§ **DATA SHOWN**
---------------

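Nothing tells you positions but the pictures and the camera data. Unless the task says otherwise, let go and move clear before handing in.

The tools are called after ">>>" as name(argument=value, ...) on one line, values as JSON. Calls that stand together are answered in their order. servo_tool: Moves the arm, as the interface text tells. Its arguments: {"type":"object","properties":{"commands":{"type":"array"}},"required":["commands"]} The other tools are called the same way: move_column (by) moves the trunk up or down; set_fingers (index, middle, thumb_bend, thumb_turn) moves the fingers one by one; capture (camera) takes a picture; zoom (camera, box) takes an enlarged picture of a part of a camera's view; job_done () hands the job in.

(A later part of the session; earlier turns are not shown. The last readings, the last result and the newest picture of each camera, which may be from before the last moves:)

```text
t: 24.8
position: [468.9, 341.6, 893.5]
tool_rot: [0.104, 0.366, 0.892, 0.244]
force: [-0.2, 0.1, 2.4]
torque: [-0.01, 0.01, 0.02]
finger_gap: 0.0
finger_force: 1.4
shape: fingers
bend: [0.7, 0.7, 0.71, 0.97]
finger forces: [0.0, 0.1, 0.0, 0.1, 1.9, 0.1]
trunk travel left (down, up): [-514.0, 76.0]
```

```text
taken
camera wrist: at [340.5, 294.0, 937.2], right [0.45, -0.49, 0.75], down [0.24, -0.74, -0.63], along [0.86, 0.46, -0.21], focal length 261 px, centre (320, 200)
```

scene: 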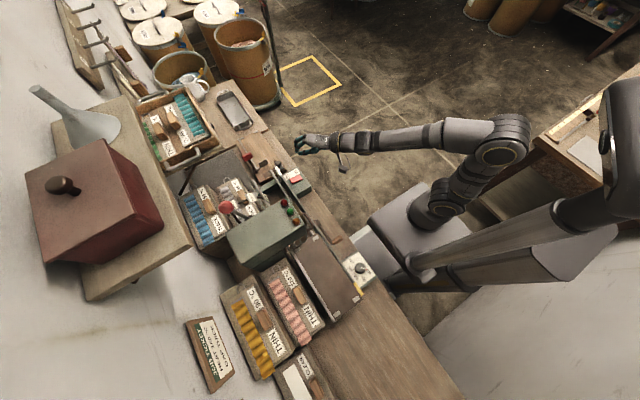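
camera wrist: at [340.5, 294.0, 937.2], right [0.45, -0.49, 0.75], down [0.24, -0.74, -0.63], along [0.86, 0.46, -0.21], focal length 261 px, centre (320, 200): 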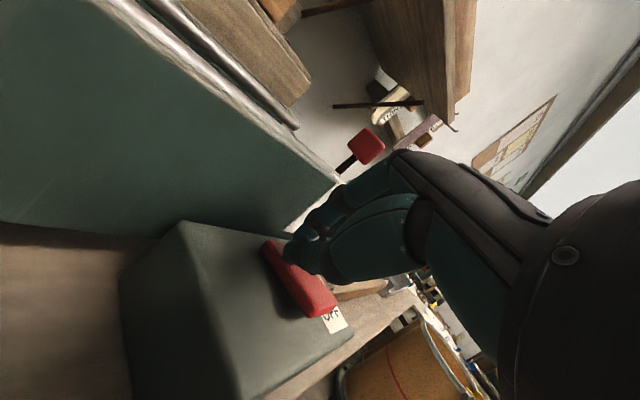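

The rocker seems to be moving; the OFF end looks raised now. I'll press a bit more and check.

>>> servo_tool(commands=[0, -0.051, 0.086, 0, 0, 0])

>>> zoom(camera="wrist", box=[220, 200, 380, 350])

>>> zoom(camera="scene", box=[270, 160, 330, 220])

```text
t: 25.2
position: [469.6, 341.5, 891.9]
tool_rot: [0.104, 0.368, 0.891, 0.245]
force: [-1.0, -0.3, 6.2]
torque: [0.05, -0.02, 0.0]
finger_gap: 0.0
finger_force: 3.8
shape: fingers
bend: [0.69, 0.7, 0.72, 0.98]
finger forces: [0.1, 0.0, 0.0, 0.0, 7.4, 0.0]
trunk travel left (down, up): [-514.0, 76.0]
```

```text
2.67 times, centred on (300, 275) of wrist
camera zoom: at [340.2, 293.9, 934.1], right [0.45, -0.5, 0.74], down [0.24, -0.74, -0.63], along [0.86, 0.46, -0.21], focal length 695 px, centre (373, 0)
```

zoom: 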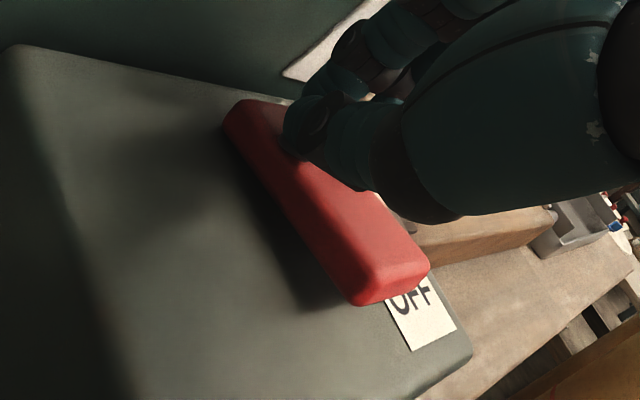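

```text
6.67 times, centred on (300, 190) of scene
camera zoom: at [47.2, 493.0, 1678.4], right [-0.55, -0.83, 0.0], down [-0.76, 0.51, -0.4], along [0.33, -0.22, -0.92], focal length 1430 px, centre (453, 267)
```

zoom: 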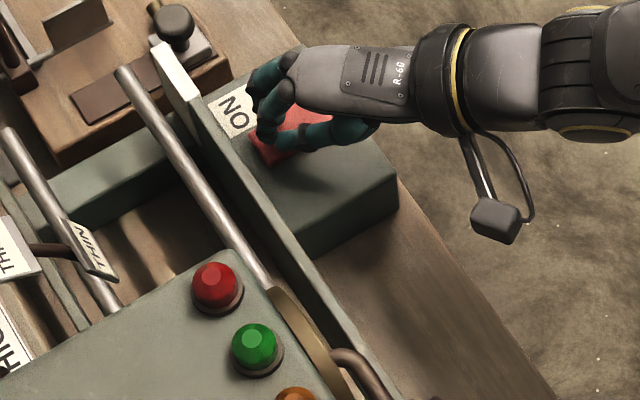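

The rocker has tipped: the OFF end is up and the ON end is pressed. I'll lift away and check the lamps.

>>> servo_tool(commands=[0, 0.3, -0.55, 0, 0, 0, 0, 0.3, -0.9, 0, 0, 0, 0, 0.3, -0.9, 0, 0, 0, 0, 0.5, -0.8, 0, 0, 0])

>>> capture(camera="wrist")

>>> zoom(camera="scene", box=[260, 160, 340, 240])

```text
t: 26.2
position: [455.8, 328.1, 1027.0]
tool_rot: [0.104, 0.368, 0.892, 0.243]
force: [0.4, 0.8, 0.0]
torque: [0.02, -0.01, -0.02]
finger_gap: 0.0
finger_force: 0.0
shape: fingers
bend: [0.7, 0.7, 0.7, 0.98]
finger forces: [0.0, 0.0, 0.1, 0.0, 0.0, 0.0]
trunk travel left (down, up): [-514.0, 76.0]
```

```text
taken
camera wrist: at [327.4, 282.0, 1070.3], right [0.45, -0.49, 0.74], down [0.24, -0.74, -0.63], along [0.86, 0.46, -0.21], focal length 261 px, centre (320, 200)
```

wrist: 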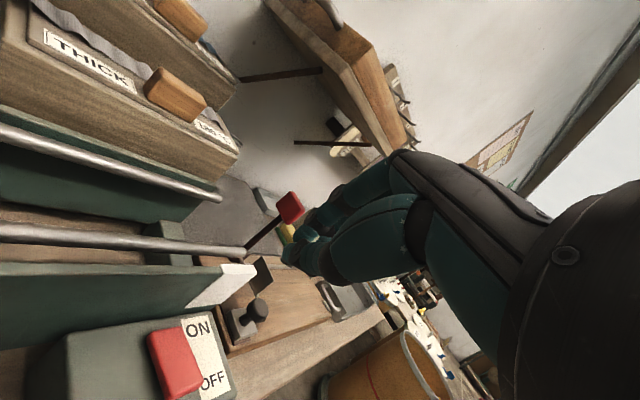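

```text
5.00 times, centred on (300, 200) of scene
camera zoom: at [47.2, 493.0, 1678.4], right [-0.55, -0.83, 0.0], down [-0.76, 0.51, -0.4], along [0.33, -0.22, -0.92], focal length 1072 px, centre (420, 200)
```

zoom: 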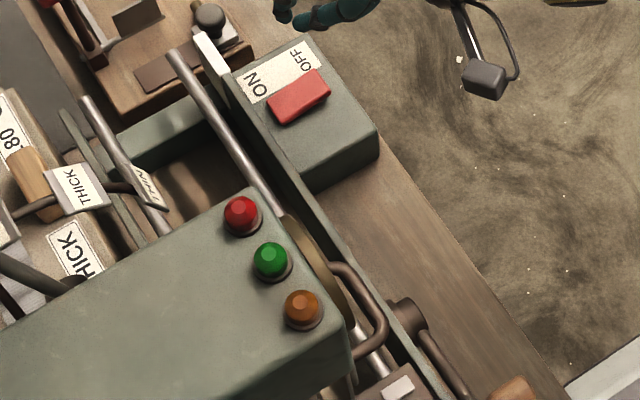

---------------

§ **WRITTEN EXERCISE**
Reproduce the full listing faithfully, but do not carry over any pictures. The answer is a JSON array that holds each line as a string and skips blank lines.

§ **EXERCISE ANSWER**
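[
  "Nothing tells you positions but the pictures and the camera data. Unless the task says otherwise, let go and move clear before handing in.",
  "The tools are called after \">>>\" as name(argument=value, ...) on one line, values as JSON. Calls that stand together are answered in their order. servo_tool: Moves the arm, as the interface text tells. Its arguments: {\"type\":\"object\",\"properties\":{\"commands\":{\"type\":\"array\"}},\"required\":[\"commands\"]} The other tools are called the same way: move_column (by) moves the trunk up or down; set_fingers (index, middle, thumb_bend, thumb_turn) moves the fingers one by one; capture (camera) takes a picture; zoom (camera, box) takes an enlarged picture of a part of a camera's view; job_done () hands the job in.",
  "(A later part of the session; earlier turns are not shown. The last readings, the last result and the newest picture of each camera, which may be from before the last moves:)",
  "```text",
  "t: 24.8",
  "position: [468.9, 341.6, 893.5]",
  "tool_rot: [0.104, 0.366, 0.892, 0.244]",
  "force: [-0.2, 0.1, 2.4]",
  "torque: [-0.01, 0.01, 0.02]",
  "finger_gap: 0.0",
  "finger_force: 1.4",
  "shape: fingers",
  "bend: [0.7, 0.7, 0.71, 0.97]",
  "finger forces: [0.0, 0.1, 0.0, 0.1, 1.9, 0.1]",
  "trunk travel left (down, up): [-514.0, 76.0]",
  "```",
  "```text",
  "taken",
  "camera wrist: at [340.5, 294.0, 937.2], right [0.45, -0.49, 0.75], down [0.24, -0.74, -0.63], along [0.86, 0.46, -0.21], focal length 261 px, centre (320, 200)",
  "```",
  "scene: ",
  "camera wrist: at [340.5, 294.0, 937.2], right [0.45, -0.49, 0.75], down [0.24, -0.74, -0.63], along [0.86, 0.46, -0.21], focal length 261 px, centre (320, 200): ",
  "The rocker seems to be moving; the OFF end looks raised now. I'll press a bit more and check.",
  ">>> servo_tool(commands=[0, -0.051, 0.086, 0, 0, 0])",
  ">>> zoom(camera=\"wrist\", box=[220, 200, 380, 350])",
  ">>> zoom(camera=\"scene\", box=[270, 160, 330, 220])",
  "```text",
  "t: 25.2",
  "position: [469.6, 341.5, 891.9]",
  "tool_rot: [0.104, 0.368, 0.891, 0.245]",
  "force: [-1.0, -0.3, 6.2]",
  "torque: [0.05, -0.02, 0.0]",
  "finger_gap: 0.0",
  "finger_force: 3.8",
  "shape: fingers",
  "bend: [0.69, 0.7, 0.72, 0.98]",
  "finger forces: [0.1, 0.0, 0.0, 0.0, 7.4, 0.0]",
  "trunk travel left (down, up): [-514.0, 76.0]",
  "```",
  "```text",
  "2.67 times, centred on (300, 275) of wrist",
  "camera zoom: at [340.2, 293.9, 934.1], right [0.45, -0.5, 0.74], down [0.24, -0.74, -0.63], along [0.86, 0.46, -0.21], focal length 695 px, centre (373, 0)",
  "```",
  "zoom: ",
  "```text",
  "6.67 times, centred on (300, 190) of scene",
  "camera zoom: at [47.2, 493.0, 1678.4], right [-0.55, -0.83, 0.0], down [-0.76, 0.51, -0.4], along [0.33, -0.22, -0.92], focal length 1430 px, centre (453, 267)",
  "```",
  "zoom: ",
  "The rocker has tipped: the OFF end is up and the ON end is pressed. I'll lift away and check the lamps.",
  ">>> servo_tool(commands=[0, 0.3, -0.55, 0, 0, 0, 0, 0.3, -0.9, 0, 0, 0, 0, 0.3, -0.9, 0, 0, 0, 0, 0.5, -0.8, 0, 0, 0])",
  ">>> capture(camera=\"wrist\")",
  ">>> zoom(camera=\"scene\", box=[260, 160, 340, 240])",
  "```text",
  "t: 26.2",
  "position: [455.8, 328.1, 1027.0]",
  "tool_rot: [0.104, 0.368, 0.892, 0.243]",
  "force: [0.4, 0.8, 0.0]",
  "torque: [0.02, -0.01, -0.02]",
  "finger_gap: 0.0",
  "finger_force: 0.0",
  "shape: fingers",
  "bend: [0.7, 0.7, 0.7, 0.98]",
  "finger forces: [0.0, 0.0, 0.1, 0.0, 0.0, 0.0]",
  "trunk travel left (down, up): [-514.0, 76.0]",
  "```",
  "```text",
  "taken",
  "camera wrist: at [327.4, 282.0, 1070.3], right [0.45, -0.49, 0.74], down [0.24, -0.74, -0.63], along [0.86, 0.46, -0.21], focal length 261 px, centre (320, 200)",
  "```",
  "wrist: ",
  "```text",
  "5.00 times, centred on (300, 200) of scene",
  "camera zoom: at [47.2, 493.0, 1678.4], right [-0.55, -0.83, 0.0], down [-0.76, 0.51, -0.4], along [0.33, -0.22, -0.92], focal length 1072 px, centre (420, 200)",
  "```",
  "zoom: "
]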